Q. Can I print my poster on-site at the conference?

A. The conference does not provide any support for printing posters. Typically, authors print their posters ahead of the conference. The convention center’s business office may offer printing services. You can look for details at the convention center’s website.


Q. Can I embed content in my poster?

A. Yes, you can embed additional multimedia elements using QR codes.


Q. What is considered appropriate embedded content?

A. The goal of embedded multimedia elements should be to enhance the presentation of research in the poster. Such elements may include a video narration of the poster by the author, links to results, movies, graphics, datasets, codes, etc. Note that extended versions of the poster or related publications will not be considered acceptable multimedia elements in this context.


Q. What is a QR code?

A. A QR code (abbreviated from Quick Response Code) is a type of matrix barcode (or two-dimensional barcode) providing a machine-readable optical label that contains information about the item to which it is attached. QR codes have become a popular way to access content. For example, a smartphone or tablet can be used as a QR code scanner, displaying the code and converting it to some useful form (such as a standard URL for a website, thereby obviating the need for a user to type it into a web browser).
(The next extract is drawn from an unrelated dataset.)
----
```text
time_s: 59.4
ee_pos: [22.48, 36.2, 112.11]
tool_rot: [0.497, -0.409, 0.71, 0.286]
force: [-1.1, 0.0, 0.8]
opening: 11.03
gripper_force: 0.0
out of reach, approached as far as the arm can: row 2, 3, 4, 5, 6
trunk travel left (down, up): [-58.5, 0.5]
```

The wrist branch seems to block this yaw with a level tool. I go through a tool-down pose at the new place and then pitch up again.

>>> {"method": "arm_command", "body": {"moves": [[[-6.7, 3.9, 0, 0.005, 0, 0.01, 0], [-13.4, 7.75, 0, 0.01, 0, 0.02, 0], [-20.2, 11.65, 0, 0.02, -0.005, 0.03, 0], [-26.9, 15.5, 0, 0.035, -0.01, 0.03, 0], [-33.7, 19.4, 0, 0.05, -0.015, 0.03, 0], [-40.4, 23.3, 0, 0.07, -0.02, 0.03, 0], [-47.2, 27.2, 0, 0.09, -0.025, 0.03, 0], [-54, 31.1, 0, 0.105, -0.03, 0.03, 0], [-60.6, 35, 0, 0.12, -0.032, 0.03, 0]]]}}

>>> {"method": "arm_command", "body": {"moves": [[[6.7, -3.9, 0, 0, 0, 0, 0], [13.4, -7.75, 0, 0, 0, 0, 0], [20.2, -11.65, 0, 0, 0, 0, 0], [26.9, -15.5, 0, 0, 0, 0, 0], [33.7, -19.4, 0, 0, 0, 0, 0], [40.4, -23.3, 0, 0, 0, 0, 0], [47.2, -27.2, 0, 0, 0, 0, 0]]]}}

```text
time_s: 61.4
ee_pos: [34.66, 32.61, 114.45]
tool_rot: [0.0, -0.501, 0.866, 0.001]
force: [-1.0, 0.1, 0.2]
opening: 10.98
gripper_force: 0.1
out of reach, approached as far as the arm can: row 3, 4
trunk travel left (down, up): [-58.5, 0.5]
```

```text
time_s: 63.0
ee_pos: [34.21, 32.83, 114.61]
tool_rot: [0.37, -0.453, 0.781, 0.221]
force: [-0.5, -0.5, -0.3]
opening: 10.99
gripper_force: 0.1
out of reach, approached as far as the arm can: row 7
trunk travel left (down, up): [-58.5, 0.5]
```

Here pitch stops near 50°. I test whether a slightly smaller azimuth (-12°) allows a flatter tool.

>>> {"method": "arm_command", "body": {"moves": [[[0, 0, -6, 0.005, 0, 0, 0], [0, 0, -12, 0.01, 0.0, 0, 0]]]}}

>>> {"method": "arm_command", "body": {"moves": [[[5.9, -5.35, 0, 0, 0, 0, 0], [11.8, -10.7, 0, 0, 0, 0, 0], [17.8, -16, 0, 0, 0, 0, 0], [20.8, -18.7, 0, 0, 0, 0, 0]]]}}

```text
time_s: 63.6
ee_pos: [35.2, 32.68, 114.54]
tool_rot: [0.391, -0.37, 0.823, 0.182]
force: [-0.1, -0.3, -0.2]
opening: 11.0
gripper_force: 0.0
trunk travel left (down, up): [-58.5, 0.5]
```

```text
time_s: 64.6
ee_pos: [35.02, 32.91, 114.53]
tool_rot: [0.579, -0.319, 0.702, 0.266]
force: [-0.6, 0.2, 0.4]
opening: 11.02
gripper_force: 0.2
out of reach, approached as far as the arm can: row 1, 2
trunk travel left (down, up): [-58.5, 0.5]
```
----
Q. How do I generate a QR code?

A. There are many QR code-generating sites and apps, both paid and free, that you can use to generate and print your own QR codes.


Q. Where do I place the QR codes on my poster?

A. QR codes should be placed anywhere you want to link to external content on your poster; for example, to point to a video narration of the poster by the author, links to results, movies, graphics, datasets, codes, etc.